Países divididos política e socialmente enfrentam, de forma mais fragilizada, um desafio brutal como a pandemia do coronavírus. Estou falando da Índia, que colocou desde esta terça-feira (24) 1,3 bilhão de pessoas em isolamento como forma de conter a doença. Trata-se do segundo país mais populoso do mundo confinado. Costuma-se classificar a Índia como a maior democracia do planeta em quarentena porque, no caso chinês, as restrições de circulação se limitaram a Hubei, a província onde fica Wuhan, nascedouro do vírus, e porque, obviamente, o regime chinês é autoritário.
Falo de divisões sociais e políticas porque, há meses, a Índia do primeiro-ministro Narendra Modi vive uma crie doméstica que só apareceu nas manchetes ocidentais quando o presidente Donald Trump esteve lá, em fevereiro deste ano. O governo, com viés nacionalista hindu e populista nos padrões, colocou o país em pé de guerra aos propor a chamada Lei da Cidadania, que segrega os cidadãos pela religião e etnia.
A nova legislação aprovada pelo parlamento garante nacionalidade indiana a budistas, cristãos hindus, parsis, jains e sikhs que escaparam de três países por causa de perseguição religiosa antes de 2015. Mas excluiu muçulmanos (em especial os rohingyas de Mianmar, que viveram um êxodo recente). Os seguidores da religião de Maomé são minoria na Índia, mas, dados os números mastodônticos do país, representam um contingente maior do que muita nação islâmica: são 200 milhões de muçulmanos em território indiano.
A lei atual vale por 21 dias. É uma forma de as autoridades conterem os casos de coronavírus que, no país, são 494 - com 10 mortes - até agora. Muito provavelmente há subnotificação, e as estatísticas devem ser muito maiores. A Índia tem grandes aglomerados urbanos, como Nova Délhi e Calcutá. Cerca de 1,7 milhão de pessoas vivem em situação de rua.
Se todos os indianos se trancarem em casa, segundo cálculo da AFP, o país em quarentena forçada eleva o número global de pessoas sob resguardo domiciliar a 2,6 bi de pessoas.

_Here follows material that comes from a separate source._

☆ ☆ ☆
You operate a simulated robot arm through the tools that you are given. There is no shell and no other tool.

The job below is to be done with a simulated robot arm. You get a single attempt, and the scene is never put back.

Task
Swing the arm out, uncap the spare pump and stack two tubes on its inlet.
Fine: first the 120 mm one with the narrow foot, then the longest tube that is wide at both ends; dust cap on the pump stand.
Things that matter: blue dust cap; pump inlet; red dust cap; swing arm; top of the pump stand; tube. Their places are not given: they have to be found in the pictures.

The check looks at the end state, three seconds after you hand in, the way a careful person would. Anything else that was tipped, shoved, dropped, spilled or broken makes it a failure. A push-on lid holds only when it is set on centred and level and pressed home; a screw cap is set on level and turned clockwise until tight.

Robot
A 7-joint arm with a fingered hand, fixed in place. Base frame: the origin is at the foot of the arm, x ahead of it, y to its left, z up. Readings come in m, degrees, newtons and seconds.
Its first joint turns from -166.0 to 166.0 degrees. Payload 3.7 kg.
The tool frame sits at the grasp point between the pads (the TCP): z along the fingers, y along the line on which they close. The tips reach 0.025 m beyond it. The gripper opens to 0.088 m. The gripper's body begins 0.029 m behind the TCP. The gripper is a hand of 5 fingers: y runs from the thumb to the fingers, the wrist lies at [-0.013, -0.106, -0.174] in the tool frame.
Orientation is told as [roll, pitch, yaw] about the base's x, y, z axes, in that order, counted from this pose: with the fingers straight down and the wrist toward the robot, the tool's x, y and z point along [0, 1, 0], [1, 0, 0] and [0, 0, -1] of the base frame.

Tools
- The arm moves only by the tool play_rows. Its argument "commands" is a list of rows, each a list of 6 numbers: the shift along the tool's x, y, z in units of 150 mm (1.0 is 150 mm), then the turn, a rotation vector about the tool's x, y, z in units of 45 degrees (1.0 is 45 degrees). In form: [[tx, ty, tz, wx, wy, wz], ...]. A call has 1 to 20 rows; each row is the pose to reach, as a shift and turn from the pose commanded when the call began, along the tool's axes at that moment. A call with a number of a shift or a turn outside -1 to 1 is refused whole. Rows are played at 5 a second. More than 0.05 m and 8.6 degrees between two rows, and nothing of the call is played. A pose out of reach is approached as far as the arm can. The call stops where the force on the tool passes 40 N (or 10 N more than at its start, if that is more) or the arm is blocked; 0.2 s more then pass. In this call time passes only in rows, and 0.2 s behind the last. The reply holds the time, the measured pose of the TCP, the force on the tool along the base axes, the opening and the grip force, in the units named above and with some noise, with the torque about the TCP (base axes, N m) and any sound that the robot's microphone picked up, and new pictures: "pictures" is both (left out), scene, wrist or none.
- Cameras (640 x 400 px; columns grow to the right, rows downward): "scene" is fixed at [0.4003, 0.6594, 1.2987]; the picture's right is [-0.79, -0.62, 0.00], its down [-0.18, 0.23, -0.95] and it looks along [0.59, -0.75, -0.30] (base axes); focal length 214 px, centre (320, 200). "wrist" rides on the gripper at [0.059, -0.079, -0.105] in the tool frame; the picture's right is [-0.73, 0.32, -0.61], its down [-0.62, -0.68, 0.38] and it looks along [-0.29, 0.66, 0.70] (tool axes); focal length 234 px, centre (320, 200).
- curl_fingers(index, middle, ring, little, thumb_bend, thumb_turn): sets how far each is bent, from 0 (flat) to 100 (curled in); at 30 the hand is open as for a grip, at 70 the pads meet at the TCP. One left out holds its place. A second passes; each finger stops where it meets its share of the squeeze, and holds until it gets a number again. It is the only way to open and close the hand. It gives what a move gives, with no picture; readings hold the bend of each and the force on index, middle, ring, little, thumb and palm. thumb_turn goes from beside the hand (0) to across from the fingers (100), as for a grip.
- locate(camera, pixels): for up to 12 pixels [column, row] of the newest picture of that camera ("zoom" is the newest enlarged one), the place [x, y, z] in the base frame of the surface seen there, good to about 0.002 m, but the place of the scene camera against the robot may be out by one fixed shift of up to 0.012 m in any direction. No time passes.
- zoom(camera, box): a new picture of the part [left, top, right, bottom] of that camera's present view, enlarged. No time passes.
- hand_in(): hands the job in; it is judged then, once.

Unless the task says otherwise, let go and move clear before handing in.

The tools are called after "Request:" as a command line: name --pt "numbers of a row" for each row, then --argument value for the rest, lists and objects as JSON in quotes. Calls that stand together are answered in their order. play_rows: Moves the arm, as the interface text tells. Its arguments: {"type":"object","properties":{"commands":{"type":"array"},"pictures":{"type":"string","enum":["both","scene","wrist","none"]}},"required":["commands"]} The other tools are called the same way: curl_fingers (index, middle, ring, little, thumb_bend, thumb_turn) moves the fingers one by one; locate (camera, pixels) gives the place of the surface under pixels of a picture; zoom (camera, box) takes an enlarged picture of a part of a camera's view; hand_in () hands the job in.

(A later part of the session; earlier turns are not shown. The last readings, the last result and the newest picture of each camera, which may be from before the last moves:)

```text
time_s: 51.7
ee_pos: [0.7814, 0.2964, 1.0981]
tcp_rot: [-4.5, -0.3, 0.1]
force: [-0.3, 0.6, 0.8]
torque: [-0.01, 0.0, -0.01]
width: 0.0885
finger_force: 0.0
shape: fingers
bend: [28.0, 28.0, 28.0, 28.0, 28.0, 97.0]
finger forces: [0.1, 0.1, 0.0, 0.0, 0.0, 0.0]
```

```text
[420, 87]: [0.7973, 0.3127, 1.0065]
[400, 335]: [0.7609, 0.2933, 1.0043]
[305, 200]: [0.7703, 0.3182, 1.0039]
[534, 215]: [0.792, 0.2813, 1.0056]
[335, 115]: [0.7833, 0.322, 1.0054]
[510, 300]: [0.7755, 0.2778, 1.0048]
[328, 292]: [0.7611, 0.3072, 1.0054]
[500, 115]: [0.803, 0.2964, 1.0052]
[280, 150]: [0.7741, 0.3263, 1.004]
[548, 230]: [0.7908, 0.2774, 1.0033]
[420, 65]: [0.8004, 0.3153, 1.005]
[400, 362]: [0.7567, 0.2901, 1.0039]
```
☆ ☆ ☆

Do ponto de vista geopolítico, significa o primeiro país do sul do mundo, desigual, cheio de favelas a viver drasticamente os tempos de coronavírus. A Índia, embora vizinha da China, país onde se originou o vírus, até agora mantinha certa demora em radicalizar as decisões, em sintonia com o governo dos Estados Unidos.
Modi, que recebeu o presidente Jair Bolsonaro em janeiro, é alinhado estratégico do governo Donald Trump. O americano o recebeu com festa, em uma arena de Houston, em setembro, festa incomum retribuída pelo indiano em fevereiro em Ahmedabab, no maios estádio de críquete do mundo. Nem nos EUA Trump foi tão aplaudido quanto lá.
A Índia tem peso político importante para os americanos, servindo de freio e contrabalanço à China na região. O país também é uma das poucas grandes nações do mundo em que o índice de aprovação pessoal de Trump está acima de 50%. O país estreitou laços com os EUA nos últimos anos diante do crescimento da influência chinesa na região e após o relacionamento entre a Casa Branca e o Paquistão - inimigo indiano - ter se deteriorado.